Senate debates

Wednesday, 25 March 2015

Bills

Telecommunications (Interception and Access) Amendment (Data Retention) Bill 2015; In Committee

12:14 pm

Photo of Scott LudlamScott Ludlam (WA, Australian Greens) Share this | Hansard source

Just to be very clear, before we commit these amendments—unless others have matters that they want to raise—this goes a little further through the running sheet than we have been discussing thus far in that, for anywhere in the bill where the Attorney-General is given that discretion of 40 sitting days and the first amendment having been disposed of, our fallback position, if you like, is to collapse that process from 40 sitting days to four.
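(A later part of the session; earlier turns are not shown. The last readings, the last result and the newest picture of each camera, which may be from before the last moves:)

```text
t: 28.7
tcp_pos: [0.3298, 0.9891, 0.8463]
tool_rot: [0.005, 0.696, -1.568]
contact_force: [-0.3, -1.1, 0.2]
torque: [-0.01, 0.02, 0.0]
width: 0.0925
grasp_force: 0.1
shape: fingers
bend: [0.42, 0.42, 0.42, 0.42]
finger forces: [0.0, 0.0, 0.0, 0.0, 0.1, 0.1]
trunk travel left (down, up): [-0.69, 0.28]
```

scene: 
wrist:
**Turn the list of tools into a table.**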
If it is an emergency or something that anyone could have seen coming, such as a new service being introduced and a bit more routine than an emergency—whatever that might mean—I see absolutely no reason at all why the government of the day and the executive of the day should be given 40 sitting days. That seems immensely leisurely. The Attorney has just assured us that he cannot think of a reason why government would leave it so long. I would actually take him on his word at that.

This amendment in terms of declared information, declared services, declared criminal law enforcement agencies and declared enforcement agencies are issues that we have not really traversed yet,. Anywhere where this 40 sitting day extended period of time is found in the bill would be reduced to four sitting days also known as one sitting week.